We’re ready to tackle one of today’s hottest ideas–community. I loathe the term social software, but English is what it is, and I can’t figure common usage. I will stick with the word community, and you can substitute social software, so this essay seems more in step with the times. You can see where the community function sits in this schematic:
When the Internet was unknown to the auto mechanic, community, not technology, allowed Internet Protocol to work. The early Internet and its precursor the Advanced Research Projects Agency was for a nerdy in crowd. I was lucky. The University of Illinois in Chambana was a player in this game. But for all practical purposes, Internet access when I started college was for an elite group. Flash forward four decades, and the Internet is dependent on people communicating. The surge of interest in point-and-click services like MySpace.com and Facebook.com defines millions of people’s Internet experience.
Community
One can argue that the Messaging “spheres” are little more than enablers of community. I won’t argue your point too much. What I am trying to get across is that within the organization there are at least two related but different manifestations of the group activities). The “blue spheres” identify some tools. The “green spheres” identify other social instrumentalities. Despite my linguistic and logical clumsiness, within the “gray boundary” in the center of the diagram, community, social, and communication ions and electrons outnumber the “red spheres”. I assert that community functions play an important role in search and content processing, and it’s obvious to me that mindless key word searching is not likely to be too useful unless it has affinity for community and messaging. Obvious to me, but it’s a notion that does not inform most of the search systems with which I am familiar. The counter argument is that search does not mean these other spheres. I cannot accept that definition of search. Now you why I have turned my back on the phrase enterprise search. It’s not just meaningless; the term incorrectly states the problem.
The Green Spheres
Let me make a few brief comments about each of the “green spheres”. I will conclude with some observations about the use I make of this collection of 20 “spheres”.

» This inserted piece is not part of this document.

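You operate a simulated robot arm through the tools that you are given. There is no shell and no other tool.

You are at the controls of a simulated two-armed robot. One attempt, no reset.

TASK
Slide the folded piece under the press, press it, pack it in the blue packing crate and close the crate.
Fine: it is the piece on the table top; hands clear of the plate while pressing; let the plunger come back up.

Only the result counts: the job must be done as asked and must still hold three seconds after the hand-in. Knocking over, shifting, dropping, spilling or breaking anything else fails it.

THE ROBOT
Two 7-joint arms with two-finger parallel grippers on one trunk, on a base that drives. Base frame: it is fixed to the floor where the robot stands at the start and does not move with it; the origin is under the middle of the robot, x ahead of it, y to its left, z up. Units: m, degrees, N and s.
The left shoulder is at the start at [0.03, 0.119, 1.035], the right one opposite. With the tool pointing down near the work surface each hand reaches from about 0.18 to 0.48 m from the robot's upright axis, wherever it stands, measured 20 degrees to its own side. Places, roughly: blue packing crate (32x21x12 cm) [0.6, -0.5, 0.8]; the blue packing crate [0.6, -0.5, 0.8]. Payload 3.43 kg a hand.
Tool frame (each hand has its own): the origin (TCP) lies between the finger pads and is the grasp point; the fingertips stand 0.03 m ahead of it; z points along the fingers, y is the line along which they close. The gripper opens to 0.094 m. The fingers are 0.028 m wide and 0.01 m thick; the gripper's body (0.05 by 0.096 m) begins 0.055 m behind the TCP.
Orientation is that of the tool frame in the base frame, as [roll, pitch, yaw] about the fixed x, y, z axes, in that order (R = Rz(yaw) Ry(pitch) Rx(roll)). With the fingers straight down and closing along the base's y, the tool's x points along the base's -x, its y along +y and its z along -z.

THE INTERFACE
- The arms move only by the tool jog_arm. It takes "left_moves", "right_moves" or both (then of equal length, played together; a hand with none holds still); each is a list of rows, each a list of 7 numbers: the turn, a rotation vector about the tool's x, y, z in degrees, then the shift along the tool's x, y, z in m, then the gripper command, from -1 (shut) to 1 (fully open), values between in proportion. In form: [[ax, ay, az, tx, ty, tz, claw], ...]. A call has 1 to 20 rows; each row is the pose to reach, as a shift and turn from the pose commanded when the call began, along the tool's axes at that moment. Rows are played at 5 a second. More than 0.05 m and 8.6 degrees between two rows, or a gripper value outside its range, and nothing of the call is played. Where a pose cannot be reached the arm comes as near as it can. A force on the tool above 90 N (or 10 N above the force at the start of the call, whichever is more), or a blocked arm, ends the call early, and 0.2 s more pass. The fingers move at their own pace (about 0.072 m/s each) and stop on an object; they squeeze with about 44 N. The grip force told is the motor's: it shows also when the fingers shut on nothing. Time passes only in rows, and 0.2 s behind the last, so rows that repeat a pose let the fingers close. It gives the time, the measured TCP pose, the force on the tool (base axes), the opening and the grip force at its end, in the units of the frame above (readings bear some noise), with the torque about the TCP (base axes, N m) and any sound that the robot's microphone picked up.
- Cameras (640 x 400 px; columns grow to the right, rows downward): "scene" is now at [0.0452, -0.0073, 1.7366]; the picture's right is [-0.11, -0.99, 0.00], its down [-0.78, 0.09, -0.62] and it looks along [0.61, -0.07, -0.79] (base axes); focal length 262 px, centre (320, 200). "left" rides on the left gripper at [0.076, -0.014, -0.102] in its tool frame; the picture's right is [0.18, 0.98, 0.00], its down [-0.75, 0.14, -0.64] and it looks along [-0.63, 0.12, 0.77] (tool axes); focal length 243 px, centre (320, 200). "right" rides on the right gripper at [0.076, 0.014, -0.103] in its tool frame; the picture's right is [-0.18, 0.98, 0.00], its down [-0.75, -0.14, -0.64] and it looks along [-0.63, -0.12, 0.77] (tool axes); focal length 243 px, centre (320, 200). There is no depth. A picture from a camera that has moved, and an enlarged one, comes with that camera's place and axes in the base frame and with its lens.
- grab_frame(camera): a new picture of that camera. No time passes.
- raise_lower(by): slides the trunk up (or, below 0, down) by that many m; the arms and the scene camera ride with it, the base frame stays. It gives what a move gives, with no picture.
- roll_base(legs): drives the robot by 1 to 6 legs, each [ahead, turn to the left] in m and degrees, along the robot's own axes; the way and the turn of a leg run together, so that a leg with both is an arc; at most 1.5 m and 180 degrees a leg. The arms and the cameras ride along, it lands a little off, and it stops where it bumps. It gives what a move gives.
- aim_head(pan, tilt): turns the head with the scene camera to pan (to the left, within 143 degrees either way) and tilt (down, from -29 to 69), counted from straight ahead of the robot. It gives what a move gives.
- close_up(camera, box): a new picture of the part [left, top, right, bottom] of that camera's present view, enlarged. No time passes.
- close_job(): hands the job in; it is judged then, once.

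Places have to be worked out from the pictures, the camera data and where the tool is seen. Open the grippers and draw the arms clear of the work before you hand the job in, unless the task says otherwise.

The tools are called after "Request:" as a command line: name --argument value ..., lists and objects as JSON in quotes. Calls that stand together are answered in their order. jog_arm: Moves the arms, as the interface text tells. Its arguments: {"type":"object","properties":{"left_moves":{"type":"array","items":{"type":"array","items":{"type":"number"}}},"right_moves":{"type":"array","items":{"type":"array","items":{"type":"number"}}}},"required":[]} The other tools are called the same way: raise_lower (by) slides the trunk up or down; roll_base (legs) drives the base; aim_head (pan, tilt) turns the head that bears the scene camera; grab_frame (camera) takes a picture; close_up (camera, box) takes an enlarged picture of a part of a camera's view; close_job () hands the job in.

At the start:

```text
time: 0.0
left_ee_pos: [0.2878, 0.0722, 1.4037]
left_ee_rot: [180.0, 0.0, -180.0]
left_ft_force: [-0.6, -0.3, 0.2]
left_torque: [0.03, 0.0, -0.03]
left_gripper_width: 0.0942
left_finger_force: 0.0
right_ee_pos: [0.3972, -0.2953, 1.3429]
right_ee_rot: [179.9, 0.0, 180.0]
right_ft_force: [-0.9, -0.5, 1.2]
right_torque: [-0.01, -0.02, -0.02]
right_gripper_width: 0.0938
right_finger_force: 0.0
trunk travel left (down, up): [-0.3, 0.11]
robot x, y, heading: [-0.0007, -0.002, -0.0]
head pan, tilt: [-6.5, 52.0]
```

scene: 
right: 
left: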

- Groups. Within an organization whether virtual or “real” people clump together. These groups have different life cycles. Assuming that a group has a continuing relationship is false. The fluidity of the groups and what the members do have enormous information value. A company called Tacit Software has made its reputation in this sphere. Take a gander at Tacit’s approach. It’s not search, but it’s germane to information access.
- Web pages and blogs. Organizations have been whipped into a slow walk by studies such as Robert Scoble’s Naked Conversations. In some organizations I have visited in the last 12 months, there are two types of Web pages and blogs: [a] the ones the company knows about and [b] the ones the organization does not know about. In terms of competitive intelligence, the [b] category is particularly useful. Search vendors assert, “We index Web pages and Web logs”. This really means, “We can index these.” The reality, however, is often different because the due diligence for indexable content is downright shameful in many organizations.
- Skill matching. When I had a real job, most of my work involved working with other people. (Ugggghh!) The search problem was that I had to “ask around” to find out who knew something about a particular topic. In my work at Halliburton Nuclear and then at Booz, Allen & Hamilton, this “ask around” procedure did not work very well. It was a little easier at the newspaper and publishing company because these outfits put labels on people who knew or were supposed to know specific things. Does your key word search system help you identify the person in your organization who knows what widget vendor X provides?
- Spaces. Now we’re staring at one of the most important aspects of information retrieval. The information about dataspaces is sparse. I cover this topic in Beyond Search: What to Do When Your Search System Won’t Work. In a nutshell, information is handled in an atomic fashion. A space or more correctly a dataspace looks at the atoms, molecules, and constructs of information. If you want a more tangible definition, you’ll have to get a copy of Beyond Search or wait until 2013 when I recycle old wine in a new digital bottle.
I chose green for these community ions and electrons for a reason. Green signifies money. Tantalizing opportunities may be found in the other spheres. My bet is that big paydays await those who can manipulate the energy in these “green spheres”.
Back to Tokamak
I’ve identified a structure, the tokamak with its enabling and analysis “pressures” on the organization. Within the organization, I’ve explained that the easily identified needs in information retrieval may be described as a portal, collaborative work, and cooperative activities such as group reviews of documents.
Within our metaphorical tokamak, these easily identified activities are further decomposed into messaging, context, and community elements. Then each of these three elements are presented in terms of specific functions and activities. What we have is a conceptual frame and a number of specific “spheres” in our organizational plasma.
The importance of this approach to me is that I have a way to explain what behind-the-firewall search must do to move from a marginalizes function to a mainstream application. I think such companies as Autonomy, Endeca, and Fast Search & Transfer are on the right track. Autonomy offers its Pan-Enterprise IDOL platform, Endeca provides Information Access which encompasses search and business intelligence, and Fast Search has its ESP or enterprise search platform. Each of these companies knows that key word search is simply not a growth business. A broader positioning is necessary.
We can see that search at a primitive level operates as one enabling component. Another use of search is as a digital electronic in the crucial context cluster. With 20 “spheres”, search is 10 percent of the solution, problem, and opportunity. Ninety percent of what users mean when asked about search comes from one of the other spheres.
As I stated in Tokamak Part 1, this is an old diagram–more than five years old. I have a more up-to-date version, but this first cut helps me communicate what search means. We can take these 20 spheres and use it as a check list to identify strengths and weaknesses of vendors, we can use the spheres (updated, of course) to compare and contrast vendors. I used a version of these “spheres” in Beyond Search to create a map of the six emerging sectors in the content processing market.
My thought is that you might use this type of vocabulary in thinking about search. I would be interested in suggestions about how to improve these categories. The one idea to carry away from the three tokamak essays is that search is clearly “beyond search”.